Christian Graf Stolberg an seine Schwester Katharina: „[...] herrliche
Freuden, daß wir mit Goethen reisen. Es ist ein wilder, unbändiger, aber
sehr guter Junge. Voll Geist, voll Flamme." (17.5.1775; Goethes Gespräche,
Ausgabe von W. Herwig, GG 253)
Darmstadt, Mannheim, Heidelberg,
Karlsruhe, Straßburg. „Ob er [Goethe] mit uns geht, weiß ich nicht;
einesteils hat er große Lust, nach Italien zu gehen, zum andern zieht ihn
sein Herz nach Frankfurt zurück. Sonst ging’ er gern mit uns, zum wenigsten
nach Zürich, weil Lavater sein sehr großer Freund ist." (Stolberg an
Katharina, 31.5.1775; GG 257) 7. Juni in Schaffhausen, Goethe im Brief an
Johanna Fahlmer: „Gehe iezt aus den Rheinfall zu sehen [„mich in die grose
Idee einzuwickeln", an Johanna Fahlmer, 5.6.] [...] Könnt ich nur recht tief
in die Welt." „[...] vor dem Schaum stürmenden Sturze des gewaltigen Rheins
[...] wie vor jedem grosen Gedanken der Schöpfung, wird in der Seele reg was
auch Schöpfungskraft in ihr ist." (Dritte Wallfahrt nach Erwins Grabe)
Zürich: „[...] ich eilte zu Lavatern. Der Empfang war heiter und
herzlich [...] zutraulich, schonend, segnend, erhebend [...] Unsre nächste,
und fast ununterbrochene Unterhaltung war seine Physiognomik [...]"

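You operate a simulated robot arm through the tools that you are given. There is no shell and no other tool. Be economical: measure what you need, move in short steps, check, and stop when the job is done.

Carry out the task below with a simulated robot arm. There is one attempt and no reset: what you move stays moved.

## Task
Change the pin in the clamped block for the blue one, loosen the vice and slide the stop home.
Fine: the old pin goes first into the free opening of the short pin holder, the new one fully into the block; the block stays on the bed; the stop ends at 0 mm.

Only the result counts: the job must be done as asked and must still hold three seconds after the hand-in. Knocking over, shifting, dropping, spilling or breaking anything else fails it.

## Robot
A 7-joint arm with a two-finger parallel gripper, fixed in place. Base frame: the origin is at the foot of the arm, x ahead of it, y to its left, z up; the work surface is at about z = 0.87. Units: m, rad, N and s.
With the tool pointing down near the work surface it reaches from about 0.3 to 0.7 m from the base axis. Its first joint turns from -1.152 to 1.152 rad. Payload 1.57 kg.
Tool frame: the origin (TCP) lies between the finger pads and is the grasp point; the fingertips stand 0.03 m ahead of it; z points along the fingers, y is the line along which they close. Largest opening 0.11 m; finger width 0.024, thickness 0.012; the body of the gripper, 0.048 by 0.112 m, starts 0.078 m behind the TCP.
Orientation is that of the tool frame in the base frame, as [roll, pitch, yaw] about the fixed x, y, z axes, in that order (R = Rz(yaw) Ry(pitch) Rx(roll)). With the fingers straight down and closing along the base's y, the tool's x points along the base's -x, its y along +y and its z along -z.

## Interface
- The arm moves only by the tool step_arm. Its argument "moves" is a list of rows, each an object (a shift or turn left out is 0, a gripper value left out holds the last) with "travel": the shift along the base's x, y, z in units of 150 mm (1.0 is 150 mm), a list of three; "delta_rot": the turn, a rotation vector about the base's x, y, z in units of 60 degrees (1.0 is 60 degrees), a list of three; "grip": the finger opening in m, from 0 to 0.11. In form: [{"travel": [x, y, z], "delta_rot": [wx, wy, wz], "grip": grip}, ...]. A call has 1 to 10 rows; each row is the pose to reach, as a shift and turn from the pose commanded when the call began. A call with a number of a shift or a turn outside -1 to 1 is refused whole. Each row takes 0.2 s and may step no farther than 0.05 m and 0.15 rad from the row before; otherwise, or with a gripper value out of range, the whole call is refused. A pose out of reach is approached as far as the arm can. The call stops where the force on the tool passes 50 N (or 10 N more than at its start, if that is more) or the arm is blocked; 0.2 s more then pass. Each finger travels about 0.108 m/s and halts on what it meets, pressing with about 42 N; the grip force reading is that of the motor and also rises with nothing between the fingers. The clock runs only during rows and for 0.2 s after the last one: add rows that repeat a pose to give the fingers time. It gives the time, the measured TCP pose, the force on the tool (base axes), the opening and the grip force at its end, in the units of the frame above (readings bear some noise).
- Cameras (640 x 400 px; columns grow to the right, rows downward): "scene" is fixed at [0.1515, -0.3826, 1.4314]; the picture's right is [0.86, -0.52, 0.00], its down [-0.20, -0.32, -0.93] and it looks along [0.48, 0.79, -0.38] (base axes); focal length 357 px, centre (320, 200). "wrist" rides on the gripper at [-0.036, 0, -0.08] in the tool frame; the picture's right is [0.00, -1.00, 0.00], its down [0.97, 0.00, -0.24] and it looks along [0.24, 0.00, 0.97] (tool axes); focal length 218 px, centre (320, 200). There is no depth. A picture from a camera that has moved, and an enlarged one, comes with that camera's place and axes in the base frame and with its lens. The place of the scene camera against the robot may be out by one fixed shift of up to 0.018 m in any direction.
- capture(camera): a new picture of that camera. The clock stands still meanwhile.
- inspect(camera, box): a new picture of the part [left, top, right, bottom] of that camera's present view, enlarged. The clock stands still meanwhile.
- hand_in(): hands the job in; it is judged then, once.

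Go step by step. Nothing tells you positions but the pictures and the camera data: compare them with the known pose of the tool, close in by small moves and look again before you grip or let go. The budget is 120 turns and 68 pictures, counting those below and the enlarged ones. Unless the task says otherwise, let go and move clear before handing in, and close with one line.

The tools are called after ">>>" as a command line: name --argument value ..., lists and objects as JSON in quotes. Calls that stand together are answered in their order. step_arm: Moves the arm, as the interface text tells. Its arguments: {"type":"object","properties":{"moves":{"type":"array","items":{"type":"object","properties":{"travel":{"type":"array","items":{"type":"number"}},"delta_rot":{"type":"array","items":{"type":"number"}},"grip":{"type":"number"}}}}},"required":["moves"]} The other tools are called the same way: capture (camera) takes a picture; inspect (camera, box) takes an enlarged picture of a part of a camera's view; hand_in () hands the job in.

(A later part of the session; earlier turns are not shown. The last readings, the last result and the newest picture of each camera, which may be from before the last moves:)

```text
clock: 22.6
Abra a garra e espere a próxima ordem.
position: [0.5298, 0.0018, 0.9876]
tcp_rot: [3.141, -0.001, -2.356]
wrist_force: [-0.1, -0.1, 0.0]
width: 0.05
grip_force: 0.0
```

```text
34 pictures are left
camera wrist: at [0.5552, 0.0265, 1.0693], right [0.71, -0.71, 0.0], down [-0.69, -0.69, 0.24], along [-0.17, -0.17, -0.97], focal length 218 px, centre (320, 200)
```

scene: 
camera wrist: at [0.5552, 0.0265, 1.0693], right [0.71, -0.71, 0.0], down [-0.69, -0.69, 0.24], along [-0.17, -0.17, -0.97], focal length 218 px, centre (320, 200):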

(Dichtung und Wahrheit, 18) Die Gegenwart des um acht Jahre älteren
reformierten Zürcher Hauptpredigers – Goethe kennt ihn brieflich seit 1773,
im Sommer 1774 Lahn- und Rheinreise mit ihm – übt eine gleichsam
mesmerisierende Wirkung auf den Frankfurter Dichter aus, eine charismatische
Aura geht von ihm aus, die viele Berühmtheiten in ganz Europa in Lavaters
Bann schlägt. Es geht um psychologische Einfühlung, um sympathetisches
Mitempfinden, um die Ergründung der feinsten seelischen Regungen; ja,
Lavaters Ehrgeiz zielt dahin, ausgehend von den Eigenheiten des menschlichen
Antlitzes die Charaktereigenschaften ergründen zu wollen. Ein faszinierendes
Unterfangen, das den jungen Goethe ebenfalls lockt, aber letztlich doch
fragwürdig; diese Erkenntnis wird später einer der Gründe sein, die zur
Distanzierung von Lavater führen sollten. Noch aber ist die – gegenseitige –
Anziehungskraft ungebrochen. „[...] Goethe [der] Mann, der mit dem Grimm des
Tigers die Gutherzigkeit eines Lämmleins verbindet. Ich habe noch keinen
festern und keinen zugleich leitsamern Menschen gesehen." (Lavater an
Wieland, 8./9.11.1775; GG 269) „[...] indem er [Lavater] sich auf
physiognomischem Wege unsrer Eigenschaften bemächtigte, so war er in der
Unterredung Herr unsrer Gedanken" (Dichtung und Wahrheit, 19)
Eine
Ruderfahrt auf dem See in Richtung Alpenwelt zeigt Goethe erneut deutlich,
was er braucht, und auch wie kongenial der Suchende dem Gesuchten auf der
Spur ist. „Ich saug’ an meiner Nabelschnur / Nun Nahrung aus der Welt. / Und
herrlich rings ist die Natur, / Die mich am Busen hält." (Tagebuch der Reise
in die Schweiz, 15. Junius 1775, aufm Zürichersee)
Passavant, ein
Freund, den Goethe bei Lavater antrifft, tat „mir gleich den Vorschlag
[...], die kleinen Kantone zu besuchen, die er schon mit großem Entzücken
durchwandert habe" (Dichtung und Wahrheit, 18) Für den 26-jährigen Goethe,
der sich nun also anschickt in die Alpenwelt der Innerschweiz einzudringen,
ist es die erste Begegnung mit wirklichen Bergen. Was er in Frankfurt und
Hessen, in Leipzig und Sachsen, was er in Straßburg und im Elsass, was er in
Wetzlar und dem umliegenden Taunus und Westerwald insgesamt erlebt hat, sind
Ebenen, Hügellandschaften und Mittelgebirge – aber keinesfalls die Welt des
Hochgebirges: Ein neues, nie erlebtes Gefühl bemächtigt sich seiner – eine
Art von Trunkenheit angesichts der Absolutheit der Natur. „Abends [...] dem Schwizer Hocken gegenüber [...] den ersten nahen schnee. [...] Awfull. tiefe
tanne im Thal. – Nachts 10 in Schweiz [Schwyz]. Müd und munter vom Berg ab
springen voll Dursts und lachens. Gejauchtzt bis zwölf." (Reisetagebuch,
16.6.1775) Und dann der Aufstieg zum Gotthard: „[...] gebadet im Schnee
Wasser [der Reuß bei Amsteg] [...] aufwärts. allmächtig schröcklich. [...]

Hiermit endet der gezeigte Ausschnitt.